The ’80s onwards saw advances in studio production, and people miming to videos that could be viewed worldwide without the need for tour buses and road crews, so Trower took his foot off the wah-wah a little. He would continue to tour and record but on a less grand a scale, though in recent years that has meant the UK has seen him perform on British soil more often. He has also cast his net creatively recording albums with the late Jack Bruce, former Cream bassist/vocalist at one end of the musical spectrum and ex-Roxy Music singer Bryan Ferry at the other, while briefly rejoining Procul Harem in 1991. And now, depending on when you’re reading this; on March 9th 2015 the date of his 70th birthday he will have released his latest album Something’s About To Change on Manhaton/V12 Records and be about to embark on a new British tour. What could a man this age possibly have to say or prove, and why bother in this supposedly dwindling record market? Well, maybe we will get to some theorising on that in a little while.
For now, turn your sound system up loud and listen to track one as that first deadbolt bass note resounds all the way to heaven so that Bruce and Dewar can look across from their angelic white clouds and give each other the thumbs up. A slow blues roll that shrugs out and strut its stuff ‘Something’s About To Change’ is a statement of intent; a rite of passage into the autumn of one’s life, with regret and sadness, not remorse, but knowing one has to bite that stiff upper lip and strive to find moments of contentment within it. As Trower’s fingers spread across the neck for his first guitar solo, it initially sounds all so deceptively simple but as you listen it moves and slides, holding notes of eloquent understatement and tempered fire and you quietly say to yourself “Wow!”
What this listener hadn’t expected was Trower’s voice. My initial presumption was that his handling vocals was a matter of economics, but research shows he also did so intermittently with Procul Harem, while the songs themselves indicate the real reason. Predominantly narratives, some may be incredibly personal; relating to the passing of the wife he had been married to since 1968 in February 2014. To that end, it needs to be him who sings them, rather than an interpreter.
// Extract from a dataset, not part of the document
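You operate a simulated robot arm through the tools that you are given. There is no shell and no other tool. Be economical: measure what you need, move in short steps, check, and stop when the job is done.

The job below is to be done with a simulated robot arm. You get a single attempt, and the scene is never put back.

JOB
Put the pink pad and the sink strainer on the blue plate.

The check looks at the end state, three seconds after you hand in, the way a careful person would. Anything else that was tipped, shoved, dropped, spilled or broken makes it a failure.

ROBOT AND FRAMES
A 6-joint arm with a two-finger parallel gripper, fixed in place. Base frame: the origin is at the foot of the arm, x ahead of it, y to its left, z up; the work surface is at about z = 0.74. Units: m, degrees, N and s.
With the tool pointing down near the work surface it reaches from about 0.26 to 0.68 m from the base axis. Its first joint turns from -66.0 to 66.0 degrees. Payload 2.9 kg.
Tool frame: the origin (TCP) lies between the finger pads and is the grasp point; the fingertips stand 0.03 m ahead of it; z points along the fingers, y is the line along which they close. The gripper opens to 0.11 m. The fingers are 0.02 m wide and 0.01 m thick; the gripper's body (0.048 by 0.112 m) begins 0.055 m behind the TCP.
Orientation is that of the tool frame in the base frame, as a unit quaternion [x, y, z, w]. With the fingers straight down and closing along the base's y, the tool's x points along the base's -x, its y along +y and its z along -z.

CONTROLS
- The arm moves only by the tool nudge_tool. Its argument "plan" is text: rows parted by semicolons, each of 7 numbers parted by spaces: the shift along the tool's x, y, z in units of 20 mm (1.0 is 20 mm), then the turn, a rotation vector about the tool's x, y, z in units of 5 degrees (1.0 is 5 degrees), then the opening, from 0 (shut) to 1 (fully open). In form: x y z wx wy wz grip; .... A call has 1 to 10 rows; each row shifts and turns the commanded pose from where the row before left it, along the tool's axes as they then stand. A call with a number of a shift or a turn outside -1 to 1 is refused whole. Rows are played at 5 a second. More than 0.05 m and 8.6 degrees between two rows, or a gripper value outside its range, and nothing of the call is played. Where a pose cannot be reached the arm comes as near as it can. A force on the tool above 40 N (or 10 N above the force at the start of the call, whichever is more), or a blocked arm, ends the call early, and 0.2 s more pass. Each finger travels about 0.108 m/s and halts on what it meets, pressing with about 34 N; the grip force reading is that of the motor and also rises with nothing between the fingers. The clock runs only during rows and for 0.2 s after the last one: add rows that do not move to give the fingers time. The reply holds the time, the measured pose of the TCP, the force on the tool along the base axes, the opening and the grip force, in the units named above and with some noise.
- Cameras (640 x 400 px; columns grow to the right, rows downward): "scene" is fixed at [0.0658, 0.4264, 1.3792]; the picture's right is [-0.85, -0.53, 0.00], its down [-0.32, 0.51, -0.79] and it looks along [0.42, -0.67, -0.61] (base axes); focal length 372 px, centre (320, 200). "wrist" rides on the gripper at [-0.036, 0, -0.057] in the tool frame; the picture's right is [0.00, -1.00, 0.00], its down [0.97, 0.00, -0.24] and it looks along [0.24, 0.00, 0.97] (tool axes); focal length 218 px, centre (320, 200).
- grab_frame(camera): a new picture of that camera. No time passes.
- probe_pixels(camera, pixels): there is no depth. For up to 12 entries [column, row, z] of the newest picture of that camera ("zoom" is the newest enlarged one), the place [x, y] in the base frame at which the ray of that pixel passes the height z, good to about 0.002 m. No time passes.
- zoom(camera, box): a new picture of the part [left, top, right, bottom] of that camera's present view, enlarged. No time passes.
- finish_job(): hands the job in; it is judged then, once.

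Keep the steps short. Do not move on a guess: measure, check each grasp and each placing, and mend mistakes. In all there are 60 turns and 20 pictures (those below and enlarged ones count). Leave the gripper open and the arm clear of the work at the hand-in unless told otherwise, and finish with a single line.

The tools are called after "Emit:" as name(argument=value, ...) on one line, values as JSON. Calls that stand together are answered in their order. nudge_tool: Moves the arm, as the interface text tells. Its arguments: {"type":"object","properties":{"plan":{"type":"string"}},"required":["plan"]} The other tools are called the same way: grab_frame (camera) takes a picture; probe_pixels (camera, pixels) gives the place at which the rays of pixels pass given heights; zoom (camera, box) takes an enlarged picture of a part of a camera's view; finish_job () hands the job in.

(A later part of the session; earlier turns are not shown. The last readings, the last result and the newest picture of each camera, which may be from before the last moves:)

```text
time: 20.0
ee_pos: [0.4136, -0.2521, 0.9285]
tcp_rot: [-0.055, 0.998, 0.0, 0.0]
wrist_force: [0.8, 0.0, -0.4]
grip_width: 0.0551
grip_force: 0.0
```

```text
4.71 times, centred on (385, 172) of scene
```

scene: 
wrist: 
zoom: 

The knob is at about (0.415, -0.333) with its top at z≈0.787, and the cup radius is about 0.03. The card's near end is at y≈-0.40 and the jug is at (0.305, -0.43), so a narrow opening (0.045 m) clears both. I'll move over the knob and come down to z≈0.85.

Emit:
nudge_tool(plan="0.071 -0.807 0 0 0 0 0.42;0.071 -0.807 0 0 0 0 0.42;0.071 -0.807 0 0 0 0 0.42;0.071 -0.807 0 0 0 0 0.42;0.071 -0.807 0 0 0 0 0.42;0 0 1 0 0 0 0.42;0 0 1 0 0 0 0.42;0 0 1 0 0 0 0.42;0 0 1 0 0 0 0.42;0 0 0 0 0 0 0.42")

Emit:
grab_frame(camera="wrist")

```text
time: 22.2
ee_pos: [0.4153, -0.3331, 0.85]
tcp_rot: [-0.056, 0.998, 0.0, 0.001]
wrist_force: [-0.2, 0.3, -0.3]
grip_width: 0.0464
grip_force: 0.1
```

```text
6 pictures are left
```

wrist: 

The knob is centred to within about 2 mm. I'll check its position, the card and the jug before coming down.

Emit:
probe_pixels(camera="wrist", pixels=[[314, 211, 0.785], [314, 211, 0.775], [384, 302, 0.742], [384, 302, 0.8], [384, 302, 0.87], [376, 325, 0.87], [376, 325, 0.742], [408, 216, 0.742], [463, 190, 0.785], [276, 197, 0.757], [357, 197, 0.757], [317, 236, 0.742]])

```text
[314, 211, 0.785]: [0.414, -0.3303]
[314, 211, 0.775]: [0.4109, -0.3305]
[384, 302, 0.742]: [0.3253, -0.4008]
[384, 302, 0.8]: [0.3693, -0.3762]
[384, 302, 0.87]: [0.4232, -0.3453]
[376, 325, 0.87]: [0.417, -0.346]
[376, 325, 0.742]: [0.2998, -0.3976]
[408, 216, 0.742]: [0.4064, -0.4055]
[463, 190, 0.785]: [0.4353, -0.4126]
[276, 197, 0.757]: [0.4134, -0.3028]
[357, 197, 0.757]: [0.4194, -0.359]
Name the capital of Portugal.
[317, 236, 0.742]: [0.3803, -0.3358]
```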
First impressions are that he sounds a little like Eric Clapton vocally; it’s that shrugging of the lower jaw to approximate those great big bear singers like Muddy Waters and Howlin’ Wolf but combined with an Englishman’s nasal qualities and diction, and where he lacks old Clappo’s crooning range the intimacy of the songs pulls them through, as on ‘What You Never Want To Do’ when he sings: “When the clock strikes midnight, that’s when I miss you most of all.” Trower also plays bass, with only Chris Taggart present throughout on drums, while Luke Smith pitches in on organ, and they do so almost protectively on some of the tracks, like the upbeat walking blues of ‘Fallen’.
‘Riff No. 7 (Still Alive)’ pulls in a funkier sound, with a cheeky riff and a knowing call-back reply guitar lines to the song’s storyline. More so as he plays its first, brief, solo, it begins to explore notes, not for colour but meaning. This, as with the title track, is as near at it gets to his actual 70s rock star brief. Whereas on ‘Dreams That Shone like Diamond’ the song reveals both the highs and lows of a musician’s career, the choice of notes and the way they’re held, with controlled expressive soul during the main guitar solo is again something to hear. ‘What You Never Want To Do’ is a sloping, wide-angled lazy riffed pimped-up blues rocker of the sort Joe Bonamassa tested the waters with on his recent Different Shade of Blue, but needs to listen to this to get it right. The syncopated voodoo blues of ‘Strange Love’ is again lyrically poignant with the lines “She was everything” and the sustained solo, with just the slightest of echo pulls out delicate telling notes, warmed and caressed by Smith and held in check by Taggart’s rock steady supporting beat. The slow salsa funk blues of ‘Gold To Grey’ do make you wonder how Dewar might have sung it, as does the funk chord chopping ‘The One Saving Grace’ that marries a sense of black humour into its graven lyrics and is further counterpointed by a series of upbeat shoot-from-the hip solos.
As the album draws to its conclusion the slow blues of ‘Snakes And Ladders’ and old school strippers’ raunch of ‘Up And Gone’ with hard-edged guitar sounds fingering its melody lines are decent enough on their own but put in their place by ‘Til I Reach Home’ from its conclusive lyrics to somewhere just after the half way point when Trower’s guitar briefly belches, then stifles a series of snorting notes before soaring out high sustained notes punctuated by brief questioning phrases and then a final expressive coda of emotion.
There are sad songs for sure on Something’s About To Change but there is an underlying warmth that beats throughout it too. Long-time Robin Trower fans are unlikely to be disappointed, and anyone wanting to play guitar simply has to listen to master class like this at least once in their life. With Robin Trower gearing up to tour the UK with Joanne Shaw Taylor as special guest as I type this, I suspect it is going to be one hot ticket.